Single-cell RNA-Seq profiling of human pre-implantation embryos

 
    A comprehensive set of transcriptome landscapes of human pre-implantation embryos and embryonic stem cells have been explored using single-cell RNA-Seq technique, which has been published on Nature Structural & Molecular Biology this month. This work was finished through a collaboration of Dr. Jie Qiao’ group from Third hospital of Peking University, and the Dr. Fuchou Tang and Dr. Ruiqiang Li’s group from BIOPIC, College of Life Sciences. It was supported by National Basic Research Program of and National Natural Science Foundation of China.
 
 
Deciphering the temporal and spatial patterns of gene expression in human embryos is a crucial step toward understanding the molecular mechanism regulating human early embryonic development.
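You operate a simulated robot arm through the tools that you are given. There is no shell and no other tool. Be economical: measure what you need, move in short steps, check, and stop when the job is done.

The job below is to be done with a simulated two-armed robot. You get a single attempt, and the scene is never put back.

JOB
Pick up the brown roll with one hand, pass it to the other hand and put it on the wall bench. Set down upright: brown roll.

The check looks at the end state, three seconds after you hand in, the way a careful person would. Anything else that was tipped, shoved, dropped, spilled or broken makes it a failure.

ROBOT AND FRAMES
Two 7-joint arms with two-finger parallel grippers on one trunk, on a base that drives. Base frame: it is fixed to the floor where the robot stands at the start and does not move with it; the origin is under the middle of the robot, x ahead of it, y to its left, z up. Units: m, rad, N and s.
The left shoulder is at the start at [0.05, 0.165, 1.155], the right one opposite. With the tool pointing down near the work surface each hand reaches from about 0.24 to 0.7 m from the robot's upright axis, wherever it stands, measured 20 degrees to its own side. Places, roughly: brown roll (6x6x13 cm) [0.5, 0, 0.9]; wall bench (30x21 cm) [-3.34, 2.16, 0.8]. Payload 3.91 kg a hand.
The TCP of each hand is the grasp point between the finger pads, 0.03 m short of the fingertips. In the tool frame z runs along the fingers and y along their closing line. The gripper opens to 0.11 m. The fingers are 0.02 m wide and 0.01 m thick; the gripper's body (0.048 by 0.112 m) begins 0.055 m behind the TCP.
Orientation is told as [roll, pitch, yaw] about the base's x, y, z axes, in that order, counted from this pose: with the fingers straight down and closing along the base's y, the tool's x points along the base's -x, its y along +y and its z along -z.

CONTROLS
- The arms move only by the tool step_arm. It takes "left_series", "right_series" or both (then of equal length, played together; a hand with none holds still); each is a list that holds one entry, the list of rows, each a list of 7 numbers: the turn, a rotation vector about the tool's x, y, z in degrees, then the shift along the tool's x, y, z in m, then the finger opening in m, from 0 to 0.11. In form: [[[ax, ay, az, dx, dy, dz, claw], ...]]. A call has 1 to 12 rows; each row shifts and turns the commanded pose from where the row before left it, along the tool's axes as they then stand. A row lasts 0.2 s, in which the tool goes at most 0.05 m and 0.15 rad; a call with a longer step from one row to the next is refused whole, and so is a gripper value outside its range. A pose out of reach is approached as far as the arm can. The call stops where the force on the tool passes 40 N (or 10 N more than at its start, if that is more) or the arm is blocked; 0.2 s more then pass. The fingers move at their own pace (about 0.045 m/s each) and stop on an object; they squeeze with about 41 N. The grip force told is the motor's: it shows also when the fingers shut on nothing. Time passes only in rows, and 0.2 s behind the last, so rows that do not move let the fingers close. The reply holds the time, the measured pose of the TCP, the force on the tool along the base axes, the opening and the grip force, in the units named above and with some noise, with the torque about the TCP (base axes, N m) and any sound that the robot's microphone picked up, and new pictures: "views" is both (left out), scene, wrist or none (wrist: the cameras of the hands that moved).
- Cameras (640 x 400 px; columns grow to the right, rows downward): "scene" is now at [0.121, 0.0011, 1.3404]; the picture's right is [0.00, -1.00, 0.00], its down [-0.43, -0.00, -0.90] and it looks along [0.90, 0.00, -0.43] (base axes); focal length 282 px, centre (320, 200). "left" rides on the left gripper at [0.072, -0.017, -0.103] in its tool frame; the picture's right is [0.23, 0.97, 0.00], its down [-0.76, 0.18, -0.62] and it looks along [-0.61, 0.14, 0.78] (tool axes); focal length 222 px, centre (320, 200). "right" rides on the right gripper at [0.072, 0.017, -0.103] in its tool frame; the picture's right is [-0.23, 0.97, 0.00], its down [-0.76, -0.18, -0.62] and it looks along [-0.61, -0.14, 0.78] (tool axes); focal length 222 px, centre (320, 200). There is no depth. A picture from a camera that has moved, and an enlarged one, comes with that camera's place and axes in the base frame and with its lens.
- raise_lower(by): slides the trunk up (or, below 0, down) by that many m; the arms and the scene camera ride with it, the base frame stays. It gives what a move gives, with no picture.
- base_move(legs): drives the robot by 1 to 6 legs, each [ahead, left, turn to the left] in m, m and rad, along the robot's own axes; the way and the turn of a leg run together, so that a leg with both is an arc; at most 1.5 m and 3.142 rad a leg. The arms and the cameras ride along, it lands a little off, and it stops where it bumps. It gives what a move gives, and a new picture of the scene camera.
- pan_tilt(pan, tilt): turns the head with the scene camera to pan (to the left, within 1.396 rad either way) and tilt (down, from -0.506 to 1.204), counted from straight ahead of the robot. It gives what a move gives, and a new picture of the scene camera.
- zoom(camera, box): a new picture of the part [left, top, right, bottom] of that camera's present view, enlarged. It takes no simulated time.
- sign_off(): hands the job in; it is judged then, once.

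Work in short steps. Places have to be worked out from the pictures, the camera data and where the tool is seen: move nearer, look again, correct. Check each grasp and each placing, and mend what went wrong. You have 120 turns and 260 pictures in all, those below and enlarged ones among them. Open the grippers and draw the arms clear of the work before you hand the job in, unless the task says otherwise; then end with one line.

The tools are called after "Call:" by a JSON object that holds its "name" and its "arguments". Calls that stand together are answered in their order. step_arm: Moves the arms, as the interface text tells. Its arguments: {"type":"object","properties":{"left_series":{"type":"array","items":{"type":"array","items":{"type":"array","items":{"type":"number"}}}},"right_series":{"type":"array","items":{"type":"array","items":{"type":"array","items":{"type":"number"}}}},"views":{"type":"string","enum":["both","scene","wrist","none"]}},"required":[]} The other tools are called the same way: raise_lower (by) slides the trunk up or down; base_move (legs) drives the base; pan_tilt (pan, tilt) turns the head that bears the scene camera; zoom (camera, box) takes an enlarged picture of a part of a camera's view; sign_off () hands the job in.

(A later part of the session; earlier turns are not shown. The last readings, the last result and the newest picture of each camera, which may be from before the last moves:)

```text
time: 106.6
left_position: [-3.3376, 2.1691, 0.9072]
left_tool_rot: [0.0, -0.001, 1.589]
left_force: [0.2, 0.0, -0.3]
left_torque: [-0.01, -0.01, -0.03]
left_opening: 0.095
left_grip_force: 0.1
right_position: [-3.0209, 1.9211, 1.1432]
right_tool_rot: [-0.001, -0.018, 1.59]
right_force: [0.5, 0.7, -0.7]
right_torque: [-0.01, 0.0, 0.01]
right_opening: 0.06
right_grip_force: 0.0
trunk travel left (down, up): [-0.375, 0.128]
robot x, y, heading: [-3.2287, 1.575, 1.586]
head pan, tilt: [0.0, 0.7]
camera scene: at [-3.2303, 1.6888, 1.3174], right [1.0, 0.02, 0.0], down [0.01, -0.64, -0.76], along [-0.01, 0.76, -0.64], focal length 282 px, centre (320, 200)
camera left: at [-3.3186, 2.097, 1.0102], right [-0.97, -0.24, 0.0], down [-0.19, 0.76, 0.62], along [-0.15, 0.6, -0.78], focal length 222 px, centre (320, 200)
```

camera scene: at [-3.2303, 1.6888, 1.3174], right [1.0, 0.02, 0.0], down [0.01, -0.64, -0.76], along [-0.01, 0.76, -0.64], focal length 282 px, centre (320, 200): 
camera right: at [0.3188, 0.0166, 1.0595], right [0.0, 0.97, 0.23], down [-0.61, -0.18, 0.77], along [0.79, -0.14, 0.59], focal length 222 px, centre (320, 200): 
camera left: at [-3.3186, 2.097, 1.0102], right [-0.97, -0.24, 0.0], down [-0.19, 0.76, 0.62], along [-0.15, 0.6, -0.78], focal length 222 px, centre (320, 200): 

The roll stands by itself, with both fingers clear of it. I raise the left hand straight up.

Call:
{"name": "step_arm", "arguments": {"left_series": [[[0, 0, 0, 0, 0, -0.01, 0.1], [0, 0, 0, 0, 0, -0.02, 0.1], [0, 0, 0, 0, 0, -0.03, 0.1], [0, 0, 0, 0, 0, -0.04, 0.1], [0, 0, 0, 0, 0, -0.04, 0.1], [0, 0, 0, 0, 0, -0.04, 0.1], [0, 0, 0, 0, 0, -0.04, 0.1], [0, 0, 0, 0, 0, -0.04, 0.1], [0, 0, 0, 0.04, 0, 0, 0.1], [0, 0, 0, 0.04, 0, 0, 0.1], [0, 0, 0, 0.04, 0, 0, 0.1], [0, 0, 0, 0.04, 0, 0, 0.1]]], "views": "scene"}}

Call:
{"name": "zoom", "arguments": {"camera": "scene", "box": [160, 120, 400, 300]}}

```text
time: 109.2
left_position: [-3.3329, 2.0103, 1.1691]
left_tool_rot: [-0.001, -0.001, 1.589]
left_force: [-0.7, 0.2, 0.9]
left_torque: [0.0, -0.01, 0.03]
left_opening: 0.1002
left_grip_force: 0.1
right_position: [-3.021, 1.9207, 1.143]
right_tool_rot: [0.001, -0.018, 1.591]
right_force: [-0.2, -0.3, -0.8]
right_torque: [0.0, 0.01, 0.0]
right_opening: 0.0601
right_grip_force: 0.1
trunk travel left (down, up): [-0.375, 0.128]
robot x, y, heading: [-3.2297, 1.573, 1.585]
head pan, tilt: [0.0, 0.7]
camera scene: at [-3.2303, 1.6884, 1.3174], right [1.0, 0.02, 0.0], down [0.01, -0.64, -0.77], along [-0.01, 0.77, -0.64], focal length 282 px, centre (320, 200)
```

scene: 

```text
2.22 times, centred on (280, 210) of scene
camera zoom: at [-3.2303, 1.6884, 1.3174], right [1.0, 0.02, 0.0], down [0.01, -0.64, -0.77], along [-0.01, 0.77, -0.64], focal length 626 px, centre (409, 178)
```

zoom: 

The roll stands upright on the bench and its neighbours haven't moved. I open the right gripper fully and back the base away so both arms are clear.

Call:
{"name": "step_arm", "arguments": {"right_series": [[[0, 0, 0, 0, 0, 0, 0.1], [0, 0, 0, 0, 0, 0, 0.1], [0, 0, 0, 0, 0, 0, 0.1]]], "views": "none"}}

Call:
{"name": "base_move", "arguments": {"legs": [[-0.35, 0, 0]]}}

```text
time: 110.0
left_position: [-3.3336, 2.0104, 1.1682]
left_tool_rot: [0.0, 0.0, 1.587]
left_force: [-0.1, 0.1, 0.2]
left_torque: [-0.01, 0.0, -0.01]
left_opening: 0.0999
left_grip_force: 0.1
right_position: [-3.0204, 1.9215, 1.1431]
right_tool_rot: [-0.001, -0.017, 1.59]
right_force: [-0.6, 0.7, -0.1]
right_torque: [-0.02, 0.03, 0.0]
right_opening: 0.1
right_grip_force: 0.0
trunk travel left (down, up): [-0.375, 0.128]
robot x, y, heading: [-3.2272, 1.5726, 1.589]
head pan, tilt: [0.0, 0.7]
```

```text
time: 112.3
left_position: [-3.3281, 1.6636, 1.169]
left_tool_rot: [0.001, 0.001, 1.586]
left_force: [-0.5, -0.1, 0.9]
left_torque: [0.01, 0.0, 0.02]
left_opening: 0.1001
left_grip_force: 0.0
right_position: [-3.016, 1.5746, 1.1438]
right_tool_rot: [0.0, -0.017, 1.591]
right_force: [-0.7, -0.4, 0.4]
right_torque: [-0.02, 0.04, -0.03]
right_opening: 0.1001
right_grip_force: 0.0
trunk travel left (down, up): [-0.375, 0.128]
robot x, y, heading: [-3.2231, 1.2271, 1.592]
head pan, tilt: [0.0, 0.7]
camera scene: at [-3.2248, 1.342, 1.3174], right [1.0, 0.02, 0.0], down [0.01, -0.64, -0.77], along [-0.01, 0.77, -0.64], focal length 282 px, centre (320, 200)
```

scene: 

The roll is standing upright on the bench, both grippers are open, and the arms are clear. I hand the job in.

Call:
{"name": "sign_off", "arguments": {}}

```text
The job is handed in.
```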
Because of technical difficulties as well as scarcity of human samples, the mechanisms of human early embryonic development are still largely unknown and the dynamics of global gene expression during the process of hESC derivation have not been documented. In this study, the authors provided the first comprehensive gene expression profiling of the human preimplantation embryos and through hESC derivation at single-cell and single-base resolution, and identified more than two thousand novel lncRNAs in human embryos. They have also analyzed the gene expression characteristics of human late blastocysts and separated them into three lineages- trophectoderm (TE), epiblast (EPI) and primitive endoderm (PE). Furthermore, this study has demonstrated the earliest gene expression changes when deriving hESCs from EPI of blastocysts.
 
In the end, the authors compared their method with an alternative commercialized single-cell RNA-Seq method, SMART-Seq. They found that the approach used in this study recovered more expressed genes, had better coverage for 5’ ends of the cDNAs, and showed better technical reproducibility than Smart-Seq.
 
This is an important study that applies global gene expression analyses to individual cells of early human embryos and human embryonic stem cells. The results pave the way for dissecting the molecular regulation of early human embryonic development and provide insight into pluripotency and the molecular identity of hESCs.